Vielleicht entstehen aus diesem Schleier des Vorbewussten
interessante Einfälle, halbbewusste Vorstellungen, verzerrte
Wahrnehmungen, über die wir staunen könnten. Meistens aber, jaja,
ist da eine lähmende Passivität, die nach Ruhe und Stillstand
verlangt. Goethe scheint da auch ein bisschen neidisch auf diejenigen
zu sein, die nie müde werden. Ob so etwas mit dem Blutdruck zusammen
hängt? Oder eine Veranlagung ist?
Der Jet Lag zumindest macht alle
müde und lätschig. Ich habe es oft mit einem halben und höflich
verschämten Seitenblick erlebt. Schlimm ist es, wenn das Individuum
morgens sich abschnallt und aus dem Flugzeug geht. Da sind genervte
Gesichter, da ist ein Stolpern, ein Abgreifen ohne jede Kontrolle,
ein Wanken, lauter in der Luft stehende Wünsche nach Schlaf. Ein
einziges offensichtliches Abmüden also. Danach erstehen offenbar
wieder lauter fitte und optimistische Menschen, die ihr Abmüden
überwunden haben. Oder auch nicht? Die kleinen Minicomputer an der
Hand, dort wo früher die Armbanduhr prangte, werden's wohl wissen
und die diesbezüglichen Daten (samt ein paar anderen) schnell den
Versicherungen und anderen geneigten Institutionen übermitteln.

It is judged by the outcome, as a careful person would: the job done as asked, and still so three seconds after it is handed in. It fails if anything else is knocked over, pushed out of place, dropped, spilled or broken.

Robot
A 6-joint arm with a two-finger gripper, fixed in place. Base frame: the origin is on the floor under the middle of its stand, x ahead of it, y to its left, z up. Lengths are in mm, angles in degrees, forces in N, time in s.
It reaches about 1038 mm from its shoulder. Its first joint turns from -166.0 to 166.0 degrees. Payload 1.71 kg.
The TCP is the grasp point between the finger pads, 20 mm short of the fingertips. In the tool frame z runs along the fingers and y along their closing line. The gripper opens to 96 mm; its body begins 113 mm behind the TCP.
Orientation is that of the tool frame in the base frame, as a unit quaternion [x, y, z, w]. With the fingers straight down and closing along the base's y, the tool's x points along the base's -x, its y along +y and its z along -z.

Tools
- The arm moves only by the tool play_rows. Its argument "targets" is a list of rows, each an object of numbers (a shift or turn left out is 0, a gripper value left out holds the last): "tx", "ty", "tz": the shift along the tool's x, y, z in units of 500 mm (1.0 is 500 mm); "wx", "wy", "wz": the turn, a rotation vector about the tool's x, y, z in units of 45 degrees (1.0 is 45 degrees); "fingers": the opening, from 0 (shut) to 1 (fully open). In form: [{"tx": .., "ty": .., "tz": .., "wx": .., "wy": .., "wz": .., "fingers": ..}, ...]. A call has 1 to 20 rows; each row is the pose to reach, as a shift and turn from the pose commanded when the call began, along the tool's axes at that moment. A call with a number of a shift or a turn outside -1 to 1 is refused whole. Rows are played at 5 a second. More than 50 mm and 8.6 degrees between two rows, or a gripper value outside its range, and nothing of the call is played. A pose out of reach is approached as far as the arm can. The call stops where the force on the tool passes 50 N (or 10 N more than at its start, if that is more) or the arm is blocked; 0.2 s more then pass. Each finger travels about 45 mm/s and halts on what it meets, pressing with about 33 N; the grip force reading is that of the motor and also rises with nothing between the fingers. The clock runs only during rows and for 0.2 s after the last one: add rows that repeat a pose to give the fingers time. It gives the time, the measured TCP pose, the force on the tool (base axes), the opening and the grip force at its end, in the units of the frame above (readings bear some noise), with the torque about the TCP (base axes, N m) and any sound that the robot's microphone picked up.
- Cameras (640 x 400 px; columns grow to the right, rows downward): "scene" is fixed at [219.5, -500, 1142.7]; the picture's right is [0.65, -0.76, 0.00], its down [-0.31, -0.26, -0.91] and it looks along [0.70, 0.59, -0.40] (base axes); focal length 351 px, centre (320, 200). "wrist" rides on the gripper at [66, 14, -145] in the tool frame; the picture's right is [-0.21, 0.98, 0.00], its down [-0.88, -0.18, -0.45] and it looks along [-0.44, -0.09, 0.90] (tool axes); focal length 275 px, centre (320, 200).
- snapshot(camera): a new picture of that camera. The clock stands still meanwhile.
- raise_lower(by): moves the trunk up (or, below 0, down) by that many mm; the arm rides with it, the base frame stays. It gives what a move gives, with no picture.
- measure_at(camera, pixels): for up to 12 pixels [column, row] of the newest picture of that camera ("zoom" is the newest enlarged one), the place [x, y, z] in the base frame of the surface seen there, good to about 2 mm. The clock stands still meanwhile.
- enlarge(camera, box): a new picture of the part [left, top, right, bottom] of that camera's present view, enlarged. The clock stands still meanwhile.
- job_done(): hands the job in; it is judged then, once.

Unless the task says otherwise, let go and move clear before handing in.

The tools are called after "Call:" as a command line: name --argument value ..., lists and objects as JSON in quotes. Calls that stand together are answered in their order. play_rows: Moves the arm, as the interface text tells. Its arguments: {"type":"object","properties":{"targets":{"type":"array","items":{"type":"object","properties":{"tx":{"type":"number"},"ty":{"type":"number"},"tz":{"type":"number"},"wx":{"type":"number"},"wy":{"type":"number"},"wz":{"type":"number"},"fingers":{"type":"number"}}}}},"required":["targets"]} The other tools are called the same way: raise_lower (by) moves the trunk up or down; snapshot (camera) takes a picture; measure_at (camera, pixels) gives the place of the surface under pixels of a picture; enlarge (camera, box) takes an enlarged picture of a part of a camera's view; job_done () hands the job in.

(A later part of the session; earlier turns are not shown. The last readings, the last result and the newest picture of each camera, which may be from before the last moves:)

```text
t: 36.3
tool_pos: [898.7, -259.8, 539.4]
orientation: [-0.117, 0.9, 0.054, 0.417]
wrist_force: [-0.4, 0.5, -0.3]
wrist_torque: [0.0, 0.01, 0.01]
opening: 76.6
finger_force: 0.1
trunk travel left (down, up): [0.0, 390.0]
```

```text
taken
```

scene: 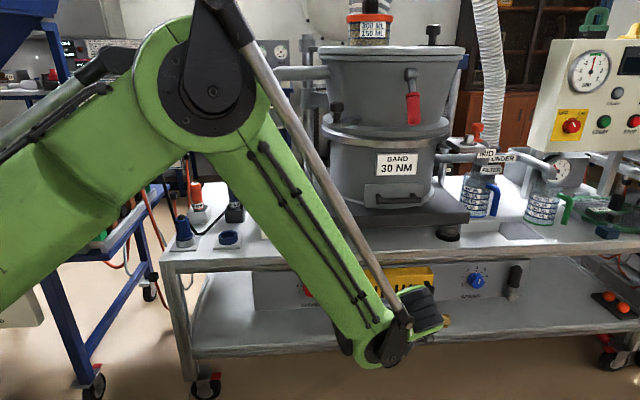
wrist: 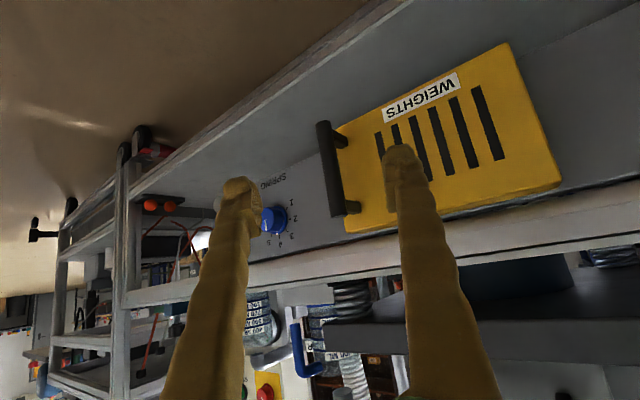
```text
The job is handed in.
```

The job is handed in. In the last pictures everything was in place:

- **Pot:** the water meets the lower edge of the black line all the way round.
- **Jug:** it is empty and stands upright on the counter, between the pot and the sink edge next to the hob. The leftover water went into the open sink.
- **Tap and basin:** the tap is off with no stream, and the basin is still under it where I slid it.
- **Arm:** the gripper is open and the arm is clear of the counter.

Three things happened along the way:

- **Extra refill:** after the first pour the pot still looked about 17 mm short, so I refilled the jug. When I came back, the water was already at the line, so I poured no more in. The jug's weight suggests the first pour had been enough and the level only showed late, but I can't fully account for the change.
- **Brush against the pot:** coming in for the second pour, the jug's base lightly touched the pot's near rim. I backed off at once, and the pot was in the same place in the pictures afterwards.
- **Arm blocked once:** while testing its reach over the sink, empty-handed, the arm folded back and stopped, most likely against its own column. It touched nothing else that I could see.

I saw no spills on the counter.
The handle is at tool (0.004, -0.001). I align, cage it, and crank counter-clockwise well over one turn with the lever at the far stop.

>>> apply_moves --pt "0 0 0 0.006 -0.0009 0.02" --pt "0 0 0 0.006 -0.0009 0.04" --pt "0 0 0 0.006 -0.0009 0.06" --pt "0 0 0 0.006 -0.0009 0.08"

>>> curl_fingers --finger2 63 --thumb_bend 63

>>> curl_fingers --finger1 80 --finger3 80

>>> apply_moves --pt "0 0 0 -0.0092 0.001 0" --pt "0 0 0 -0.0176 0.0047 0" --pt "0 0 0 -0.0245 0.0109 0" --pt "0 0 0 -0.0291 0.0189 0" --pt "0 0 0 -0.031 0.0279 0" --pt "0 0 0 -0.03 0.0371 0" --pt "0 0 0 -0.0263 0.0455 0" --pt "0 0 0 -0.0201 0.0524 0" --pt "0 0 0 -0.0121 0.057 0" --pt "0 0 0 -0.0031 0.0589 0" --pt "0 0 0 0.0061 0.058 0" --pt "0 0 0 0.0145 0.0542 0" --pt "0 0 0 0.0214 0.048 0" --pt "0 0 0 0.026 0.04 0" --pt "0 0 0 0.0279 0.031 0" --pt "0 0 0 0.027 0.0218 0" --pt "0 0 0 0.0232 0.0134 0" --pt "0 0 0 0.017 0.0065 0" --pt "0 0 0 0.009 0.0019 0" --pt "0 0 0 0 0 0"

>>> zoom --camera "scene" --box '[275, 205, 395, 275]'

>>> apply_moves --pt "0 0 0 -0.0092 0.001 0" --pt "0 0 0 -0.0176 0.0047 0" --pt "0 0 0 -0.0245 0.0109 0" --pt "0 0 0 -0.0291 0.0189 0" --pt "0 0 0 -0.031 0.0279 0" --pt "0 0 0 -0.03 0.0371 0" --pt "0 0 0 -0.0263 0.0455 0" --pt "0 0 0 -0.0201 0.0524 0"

Jemand, der zur Abmüdung neigt, der neigt auch zum Autounfall, -
oder?. Oder zu anderen unkontrollierbaren Fehlleistungen. Der bedient irgendetwas falsch. Der versteht ein Gadget miss. Ein Tool. Der weiß zu wenig damit umzugehen. Die Hypothese muss überprüft werden. Danach freilich gibt’s
Rabatte für diejenigen, die nicht so schnell müde werden, die nicht abmüden. So ist Goethe heute
zu verstehen. Vielleicht.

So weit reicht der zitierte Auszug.